If there was an rpm sensor at the rear and on each front wheel would it not be possible to match the speeds of each front wheel when going straight through some sort of simple electronic differential controller matching the speed of a slave right wheel to a dominant left wheel. I.e the normal throttle controls the speed of the left wheel and the speed of the other wheel is matched to this in the straight ahead condition.

This condition would be determined by left wheel rpm to rear wheel rpm 1:1 if both are the same size and then right wheel is set at 1:1 by the controller. If the steering is turned then the ratio of left to rear might be 0.9:1 so the ratio of right to rear could then be controlled to be the inverse i.e 1.1:1. (These figures would naturally be determined by measurement first, ideally using the sensors while the wheels are free wheeling and not being powered)

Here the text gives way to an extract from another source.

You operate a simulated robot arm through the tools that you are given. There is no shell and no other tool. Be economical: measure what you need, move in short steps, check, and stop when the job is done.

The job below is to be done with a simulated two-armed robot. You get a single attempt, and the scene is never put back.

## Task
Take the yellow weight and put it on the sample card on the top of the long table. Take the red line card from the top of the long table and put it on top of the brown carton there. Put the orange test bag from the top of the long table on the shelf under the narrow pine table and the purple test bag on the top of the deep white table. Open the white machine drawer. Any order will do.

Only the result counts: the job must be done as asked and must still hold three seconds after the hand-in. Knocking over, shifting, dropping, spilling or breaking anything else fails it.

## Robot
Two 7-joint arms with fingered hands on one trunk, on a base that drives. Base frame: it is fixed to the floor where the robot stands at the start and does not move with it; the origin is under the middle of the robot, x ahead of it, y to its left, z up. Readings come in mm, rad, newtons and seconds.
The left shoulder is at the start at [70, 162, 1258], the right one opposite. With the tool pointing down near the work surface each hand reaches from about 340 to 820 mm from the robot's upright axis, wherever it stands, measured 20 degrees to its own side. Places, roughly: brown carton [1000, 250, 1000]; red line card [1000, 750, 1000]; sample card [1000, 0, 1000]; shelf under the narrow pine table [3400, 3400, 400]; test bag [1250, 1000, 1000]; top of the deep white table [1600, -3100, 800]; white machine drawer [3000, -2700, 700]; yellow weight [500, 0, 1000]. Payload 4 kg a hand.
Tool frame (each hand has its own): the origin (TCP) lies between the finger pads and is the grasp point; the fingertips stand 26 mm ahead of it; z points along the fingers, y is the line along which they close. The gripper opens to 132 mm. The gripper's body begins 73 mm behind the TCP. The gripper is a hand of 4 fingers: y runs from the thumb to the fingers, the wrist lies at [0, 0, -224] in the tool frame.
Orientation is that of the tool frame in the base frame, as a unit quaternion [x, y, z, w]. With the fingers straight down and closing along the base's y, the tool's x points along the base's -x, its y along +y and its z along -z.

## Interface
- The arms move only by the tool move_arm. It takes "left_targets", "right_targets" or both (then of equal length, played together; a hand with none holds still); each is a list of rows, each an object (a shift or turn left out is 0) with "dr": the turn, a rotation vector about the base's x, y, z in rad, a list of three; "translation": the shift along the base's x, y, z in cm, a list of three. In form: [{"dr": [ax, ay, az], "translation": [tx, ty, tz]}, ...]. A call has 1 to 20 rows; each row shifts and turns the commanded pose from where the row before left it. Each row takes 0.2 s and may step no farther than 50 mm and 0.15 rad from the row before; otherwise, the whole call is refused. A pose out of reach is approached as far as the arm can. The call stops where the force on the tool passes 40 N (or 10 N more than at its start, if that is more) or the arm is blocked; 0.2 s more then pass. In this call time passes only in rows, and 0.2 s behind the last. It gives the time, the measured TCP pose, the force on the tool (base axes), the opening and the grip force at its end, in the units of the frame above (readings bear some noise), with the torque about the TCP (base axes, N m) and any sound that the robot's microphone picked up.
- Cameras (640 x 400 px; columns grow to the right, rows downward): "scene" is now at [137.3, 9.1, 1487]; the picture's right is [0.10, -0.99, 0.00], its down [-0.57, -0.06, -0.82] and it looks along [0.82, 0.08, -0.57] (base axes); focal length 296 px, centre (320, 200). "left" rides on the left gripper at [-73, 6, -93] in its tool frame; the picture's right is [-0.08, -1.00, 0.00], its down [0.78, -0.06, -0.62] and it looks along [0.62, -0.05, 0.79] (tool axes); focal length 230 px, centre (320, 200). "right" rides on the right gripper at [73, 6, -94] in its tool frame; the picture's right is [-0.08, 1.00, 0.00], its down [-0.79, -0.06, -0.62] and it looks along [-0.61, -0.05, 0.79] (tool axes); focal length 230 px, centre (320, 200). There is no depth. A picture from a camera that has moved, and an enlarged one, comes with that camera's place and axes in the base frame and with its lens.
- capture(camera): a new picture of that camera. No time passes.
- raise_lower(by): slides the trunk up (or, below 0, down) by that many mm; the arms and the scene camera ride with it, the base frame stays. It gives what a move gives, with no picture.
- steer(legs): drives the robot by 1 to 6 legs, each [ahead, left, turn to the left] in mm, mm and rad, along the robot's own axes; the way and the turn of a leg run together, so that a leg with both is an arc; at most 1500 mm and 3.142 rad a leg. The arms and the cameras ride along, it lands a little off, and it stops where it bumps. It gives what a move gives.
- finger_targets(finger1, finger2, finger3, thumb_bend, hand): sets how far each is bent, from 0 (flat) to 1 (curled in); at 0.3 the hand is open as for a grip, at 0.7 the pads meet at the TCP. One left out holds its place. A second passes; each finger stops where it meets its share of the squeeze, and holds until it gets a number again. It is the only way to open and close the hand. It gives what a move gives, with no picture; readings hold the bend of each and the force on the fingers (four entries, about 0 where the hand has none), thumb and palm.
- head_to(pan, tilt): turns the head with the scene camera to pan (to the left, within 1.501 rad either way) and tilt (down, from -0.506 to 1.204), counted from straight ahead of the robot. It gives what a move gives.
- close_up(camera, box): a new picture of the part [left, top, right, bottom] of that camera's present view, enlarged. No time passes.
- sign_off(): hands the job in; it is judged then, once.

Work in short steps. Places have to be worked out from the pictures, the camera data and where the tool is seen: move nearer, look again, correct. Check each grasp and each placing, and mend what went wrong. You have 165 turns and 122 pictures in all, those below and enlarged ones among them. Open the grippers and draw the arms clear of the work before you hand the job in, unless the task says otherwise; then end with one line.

While I'm aware that this would not be perfect we have to realize that an ounce of rubber is worth a ton of theory and that differences in the theoretically perfect solution and the simple fit one proposed may well be take up by the distortion of the tires just like they are in many automotive applications where a limited slip differential is used.

Alternatively, steering could just cut power to one of the front wheels, which would then be free to rotate at any speed necessary for perfect differential action. Although I realize this would then result in a loss of power but then one is unlikely to need full power while negotiating a turn.
You need the slowest RPM direct drive motor you can find. Or perhaps, gear super low with a bottom bracket motor.

To lower the rpm of a hubmotor, it would help if you could also make the rear wheel smaller. You'd have to weld or bolt on some kind of frame extender, so the pedals don't hit the ground after the change.

If you get to where 36v is only going 10-15 mph, that should do it.

The other option, is go huge. Get a monster motor, one able to handle 3000w or more. Then run it on only 1500-2000w. The larger magnets in the motor will run slow under load more efficiently (cooler) than any skinny motor. And running it on only 1500w will mean you never get close to running too much power into the motor.